Episode9_Adjoint_Optimization_Tunes_Wave_Energy_Membranes.m4a
In this episode we explore the new research work from CMOE on how flexible, "smart" membranes can revolutionize wave energy harvesting.
Highlights
- From Rigid to Flexible: A look at the shift away from "bulky rigid structures" toward viscoelastic floating membranes. These "ocean skins" are more efficient because they deform with the water's surface, acting as both energy harvesters and protective wave breakers for offshore infrastructure.
- The "Tuning" Breakthrough: It explains the technical innovation: an adjoint-based optimization framework developed in the Julia programming language. This framework allows researchers to navigate a "vast design space" to precisely tune the membrane's mass, tension, and damping.
- The Power of Resonance: A deep dive into "wet modes"—the natural frequencies of a structure when submerged in fluid. The episode explains how the optimization tool aligns these modes with wave frequencies to create resonance, which is the key to maximizing energy absorption.
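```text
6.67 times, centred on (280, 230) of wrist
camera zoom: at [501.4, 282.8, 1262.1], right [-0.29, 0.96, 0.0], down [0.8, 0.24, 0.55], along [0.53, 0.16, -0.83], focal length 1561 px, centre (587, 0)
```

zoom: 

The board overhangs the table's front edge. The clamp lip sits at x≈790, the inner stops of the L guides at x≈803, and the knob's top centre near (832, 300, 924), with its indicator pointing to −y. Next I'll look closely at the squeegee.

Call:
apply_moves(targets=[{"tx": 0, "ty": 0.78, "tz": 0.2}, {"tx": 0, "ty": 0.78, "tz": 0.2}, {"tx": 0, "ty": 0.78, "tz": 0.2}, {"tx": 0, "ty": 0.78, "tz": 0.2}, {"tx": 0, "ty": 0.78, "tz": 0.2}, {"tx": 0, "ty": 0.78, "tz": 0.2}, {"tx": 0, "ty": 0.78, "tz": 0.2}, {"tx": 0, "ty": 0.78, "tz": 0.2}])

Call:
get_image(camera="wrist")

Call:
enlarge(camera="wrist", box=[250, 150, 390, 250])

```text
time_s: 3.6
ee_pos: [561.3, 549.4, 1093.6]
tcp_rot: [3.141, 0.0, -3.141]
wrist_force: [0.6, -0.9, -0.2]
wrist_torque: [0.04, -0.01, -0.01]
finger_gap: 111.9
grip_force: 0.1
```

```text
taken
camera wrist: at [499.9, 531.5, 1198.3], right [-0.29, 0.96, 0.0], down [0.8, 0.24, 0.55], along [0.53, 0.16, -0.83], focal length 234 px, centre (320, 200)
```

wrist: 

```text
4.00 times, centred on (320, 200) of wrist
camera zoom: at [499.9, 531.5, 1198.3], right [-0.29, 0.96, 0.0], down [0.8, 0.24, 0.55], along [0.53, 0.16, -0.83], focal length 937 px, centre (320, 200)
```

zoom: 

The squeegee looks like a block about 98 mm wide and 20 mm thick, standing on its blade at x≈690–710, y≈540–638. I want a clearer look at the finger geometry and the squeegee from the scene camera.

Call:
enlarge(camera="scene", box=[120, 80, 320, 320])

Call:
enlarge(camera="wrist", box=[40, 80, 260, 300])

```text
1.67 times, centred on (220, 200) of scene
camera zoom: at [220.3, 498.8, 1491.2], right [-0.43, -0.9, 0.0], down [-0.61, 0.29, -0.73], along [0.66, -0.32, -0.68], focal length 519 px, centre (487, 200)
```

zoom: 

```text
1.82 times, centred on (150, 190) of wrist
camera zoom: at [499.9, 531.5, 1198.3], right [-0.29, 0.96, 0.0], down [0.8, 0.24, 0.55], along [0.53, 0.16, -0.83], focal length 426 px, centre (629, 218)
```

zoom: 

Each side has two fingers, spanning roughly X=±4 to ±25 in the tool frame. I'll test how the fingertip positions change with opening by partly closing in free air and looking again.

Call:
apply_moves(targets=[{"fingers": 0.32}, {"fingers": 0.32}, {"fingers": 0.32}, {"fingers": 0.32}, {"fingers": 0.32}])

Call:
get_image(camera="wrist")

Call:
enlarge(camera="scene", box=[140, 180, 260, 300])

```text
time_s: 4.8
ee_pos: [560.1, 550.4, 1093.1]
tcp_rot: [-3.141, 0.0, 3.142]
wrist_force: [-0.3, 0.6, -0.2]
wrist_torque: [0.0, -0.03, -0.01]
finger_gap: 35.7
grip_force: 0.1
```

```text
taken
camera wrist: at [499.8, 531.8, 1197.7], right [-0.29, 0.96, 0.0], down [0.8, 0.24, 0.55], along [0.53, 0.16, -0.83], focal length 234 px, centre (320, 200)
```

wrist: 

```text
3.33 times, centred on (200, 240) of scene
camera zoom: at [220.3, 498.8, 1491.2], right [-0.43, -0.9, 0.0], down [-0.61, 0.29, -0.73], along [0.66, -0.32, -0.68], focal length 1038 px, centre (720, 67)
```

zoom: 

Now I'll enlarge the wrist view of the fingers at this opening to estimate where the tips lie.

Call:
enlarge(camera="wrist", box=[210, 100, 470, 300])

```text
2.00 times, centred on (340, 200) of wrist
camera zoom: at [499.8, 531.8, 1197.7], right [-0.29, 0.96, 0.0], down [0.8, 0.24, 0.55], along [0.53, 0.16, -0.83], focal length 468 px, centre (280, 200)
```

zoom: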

- Real-World Impact: Discussion of a 3D case study involving a membrane surrounding a wind turbine monopile. The researchers found that their optimization method delivered a 17% increase in power absorption compared to standard, non-optimized designs.
- Future Coastal Resilience: The episode concludes by envisioning a future where offshore platforms don't just withstand the sea, but actively "breathe" with it to protect our coasts and power our world.
References
El Sayed, K., Agarwal, S., Metrikine, A., & Colomés, O. (2026). Adjoint-based PDE-constrained optimization of viscoelastic floating membrane for maximum wave power absorption: K. El Sayed et al. Structural and Multidisciplinary Optimization, 69(3), 71.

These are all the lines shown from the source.